STATED TASK: Please print the full listing exactly.

─── DATA FOR THIS TASK ───

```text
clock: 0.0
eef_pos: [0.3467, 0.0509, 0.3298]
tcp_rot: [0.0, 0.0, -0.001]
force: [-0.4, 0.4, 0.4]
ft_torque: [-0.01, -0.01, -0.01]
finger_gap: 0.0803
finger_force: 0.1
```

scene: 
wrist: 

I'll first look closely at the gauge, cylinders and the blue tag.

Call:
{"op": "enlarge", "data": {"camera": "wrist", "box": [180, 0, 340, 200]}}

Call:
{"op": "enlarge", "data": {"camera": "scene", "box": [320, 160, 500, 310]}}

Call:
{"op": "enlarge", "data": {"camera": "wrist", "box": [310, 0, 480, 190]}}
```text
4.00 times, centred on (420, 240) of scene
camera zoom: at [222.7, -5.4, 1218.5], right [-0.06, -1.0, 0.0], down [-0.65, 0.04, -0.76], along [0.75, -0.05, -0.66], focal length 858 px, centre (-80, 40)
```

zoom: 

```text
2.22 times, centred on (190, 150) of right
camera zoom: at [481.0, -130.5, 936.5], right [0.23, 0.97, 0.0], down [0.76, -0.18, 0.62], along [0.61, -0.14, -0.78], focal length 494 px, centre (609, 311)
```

───

EXERCISE SOLUTION:
```text
clock: 0.0
eef_pos: [0.3467, 0.0509, 0.3298]
tcp_rot: [0.0, 0.0, -0.001]
force: [-0.4, 0.4, 0.4]
ft_torque: [-0.01, -0.01, -0.01]
finger_gap: 0.0803
finger_force: 0.1
```

scene: 
wrist: 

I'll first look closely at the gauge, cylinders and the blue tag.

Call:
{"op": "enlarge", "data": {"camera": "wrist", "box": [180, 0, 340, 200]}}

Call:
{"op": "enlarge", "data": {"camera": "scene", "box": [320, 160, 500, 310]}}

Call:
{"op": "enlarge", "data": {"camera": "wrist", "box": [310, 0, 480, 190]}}
```text
4.00 times, centred on (420, 240) of scene
camera zoom: at [222.7, -5.4, 1218.5], right [-0.06, -1.0, 0.0], down [-0.65, 0.04, -0.76], along [0.75, -0.05, -0.66], focal length 858 px, centre (-80, 40)
```

zoom: 

```text
2.22 times, centred on (190, 150) of right
camera zoom: at [481.0, -130.5, 936.5], right [0.23, 0.97, 0.0], down [0.76, -0.18, 0.62], along [0.61, -0.14, -0.78], focal length 494 px, centre (609, 311)
```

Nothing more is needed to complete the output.